Lien Law § 19 enumerates the grounds for the discharge of a mechanic's lien interposed against a property such as the one at issue here (see Robert K. Futterman & Assoc., LLC v Boerum Commercial, LLC, 134 AD3d 690, 690 [2015]). As an initial matter, "[t]o be summarily discharged, the notice of lien must be invalid on its face" (Matter of JT2 Squared Realty, LLC v Interiors by Shelley Stein-Bigajer, 219 AD3d 1334, 1335 [2023] [internal quotation marks omitted]). "When there is no defect on the face of the notice of lien, any dispute regarding the validity of the lien must await the lien foreclosure trial" (Matter of Old Post Rd. Assoc., LLC v LRC Constr., LLC, 177 AD3d 658, 659 [2019]; see Lane Constr. Co., Inc. v Chayat, 117 AD3d 992, 993 [2014]).
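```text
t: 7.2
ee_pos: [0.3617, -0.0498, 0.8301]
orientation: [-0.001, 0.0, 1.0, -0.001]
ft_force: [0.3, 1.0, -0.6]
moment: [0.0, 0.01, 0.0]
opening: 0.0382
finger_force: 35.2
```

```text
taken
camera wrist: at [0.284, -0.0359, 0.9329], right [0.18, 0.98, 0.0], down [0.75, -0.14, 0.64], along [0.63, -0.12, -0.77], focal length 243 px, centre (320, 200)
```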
Contrary to the defendant's contention, its arguments do not pertain to whether the notice of lien is deficient on its face but rather to the ability of the plaintiff to file a lien (see Rivera v Department of Hous. Preserv. & Dev. of the City of N.Y., 29 NY3d 45, 53 [2017]). Since the defendant [*2]did not establish that the notice of lien was invalid on its face, any dispute regarding the validity of the mechanic's lien must await trial thereof by foreclosure (see id. at 55; Matter of Old Post Rd. Assoc., LLC v LRC Constr., LLC, 177 AD3d at 659-660).
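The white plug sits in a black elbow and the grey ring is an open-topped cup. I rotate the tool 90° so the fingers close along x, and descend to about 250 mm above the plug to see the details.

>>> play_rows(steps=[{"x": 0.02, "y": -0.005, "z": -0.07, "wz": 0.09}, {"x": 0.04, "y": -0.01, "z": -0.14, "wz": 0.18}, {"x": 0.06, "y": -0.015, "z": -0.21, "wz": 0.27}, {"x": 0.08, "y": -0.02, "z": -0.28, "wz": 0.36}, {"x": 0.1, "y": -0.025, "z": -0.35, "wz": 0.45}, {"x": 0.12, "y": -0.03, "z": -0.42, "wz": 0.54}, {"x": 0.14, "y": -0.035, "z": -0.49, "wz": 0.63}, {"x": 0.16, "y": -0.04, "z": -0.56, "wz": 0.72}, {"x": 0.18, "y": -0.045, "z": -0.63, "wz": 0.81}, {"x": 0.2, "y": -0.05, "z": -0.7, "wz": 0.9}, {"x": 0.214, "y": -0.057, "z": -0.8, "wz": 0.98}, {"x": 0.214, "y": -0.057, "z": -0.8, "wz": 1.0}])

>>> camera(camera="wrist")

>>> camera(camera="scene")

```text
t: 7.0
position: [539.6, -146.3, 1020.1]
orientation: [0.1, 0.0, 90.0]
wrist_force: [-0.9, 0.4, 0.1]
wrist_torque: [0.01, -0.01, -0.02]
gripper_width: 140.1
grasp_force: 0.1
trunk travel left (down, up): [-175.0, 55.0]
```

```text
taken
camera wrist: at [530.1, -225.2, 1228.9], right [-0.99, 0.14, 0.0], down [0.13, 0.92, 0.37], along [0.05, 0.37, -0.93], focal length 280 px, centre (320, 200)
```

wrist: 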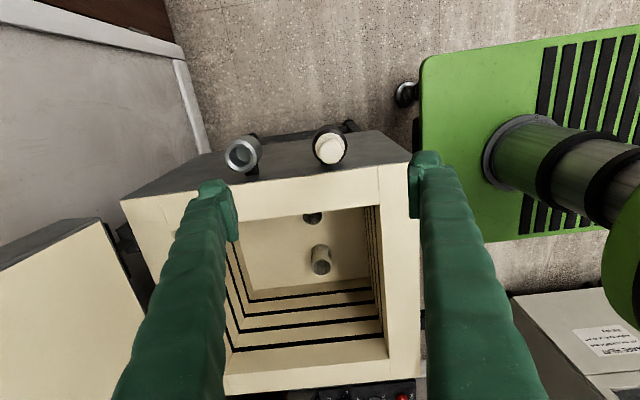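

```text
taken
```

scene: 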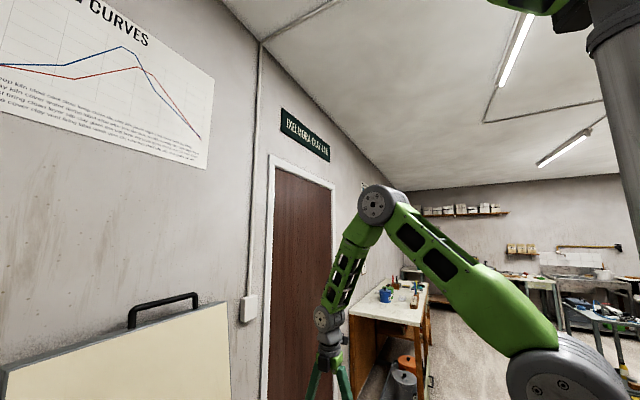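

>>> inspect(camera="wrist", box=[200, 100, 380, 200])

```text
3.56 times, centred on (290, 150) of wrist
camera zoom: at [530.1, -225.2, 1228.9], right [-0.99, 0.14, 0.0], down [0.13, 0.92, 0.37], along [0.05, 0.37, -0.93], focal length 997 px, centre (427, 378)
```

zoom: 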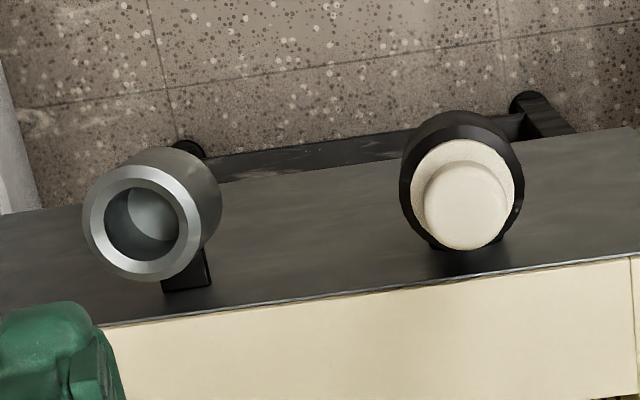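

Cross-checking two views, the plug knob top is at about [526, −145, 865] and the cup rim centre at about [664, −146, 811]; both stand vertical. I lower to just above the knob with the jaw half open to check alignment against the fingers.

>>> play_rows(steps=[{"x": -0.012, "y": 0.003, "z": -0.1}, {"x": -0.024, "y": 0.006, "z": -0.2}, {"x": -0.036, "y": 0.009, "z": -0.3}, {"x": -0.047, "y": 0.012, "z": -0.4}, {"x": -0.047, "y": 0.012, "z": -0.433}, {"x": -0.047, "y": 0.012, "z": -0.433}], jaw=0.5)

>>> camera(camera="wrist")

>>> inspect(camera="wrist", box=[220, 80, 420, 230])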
Moreover, the Supreme Court properly denied that branch of the defendant's motion which was pursuant to CPLR 3211 (a) (7) to dismiss the complaint insofar as asserted against it. On a motion to dismiss for failure to state a cause of action pursuant to CPLR 3211 (a) (7), "the sole criterion is whether the pleading states a cause of action, and if from its four corners factual allegations are discerned which taken together manifest any cause of action cognizable at law[,] a motion for dismissal will fail" (Guggenheimer v Ginzburg, 43 NY2d 268, 275 [1977]; see Leon v Martinez, 84 NY2d 83, 87-88 [1994]). "The complaint must be construed liberally, the factual allegations deemed to be true, and the nonmoving party granted the benefit of every possible favorable inference" (Kopelowitz & Co., Inc. v Mann, 83 AD3d 793, 797 [2011] [internal quotation marks omitted]). Moreover, where evidentiary material is submitted and considered on a motion to dismiss a complaint pursuant to CPLR 3211 (a) (7), the question becomes whether the plaintiff has a cause of action, not whether the plaintiff has stated one, and unless it has been shown that a material fact as claimed by the plaintiff to be one is not a fact at all, and unless it can be said that no significant dispute exists regarding it, dismissal should not eventuate (see Guggenheimer v Ginzburg, 43 NY2d at 275). Here, the evidence in the record and the factual allegations in the complaint support the determination that the plaintiff has causes of action pursuant to Administrative Code § 26-305 (4) (a) and Lien Law § 54 (see Lane Constr. Co., Inc. v Chayat, 117 AD3d at 993). The defendant did not establish that a material fact as claimed by the plaintiff is not a fact at all or that no significant dispute exists regarding it (see Matter of Toyota Lease Trust v Perfection Auto Serv., Inc., 230 AD3d 1323, 1324 [2024]).
Accordingly, the Supreme Court properly denied the defendant's motion pursuant to CPLR 3211 (a) (7) to dismiss the complaint insofar as asserted against it and to summarily discharge the mechanic's lien. Duffy, J.P., Wooten, Voutsinas and Ventura, JJ., concur.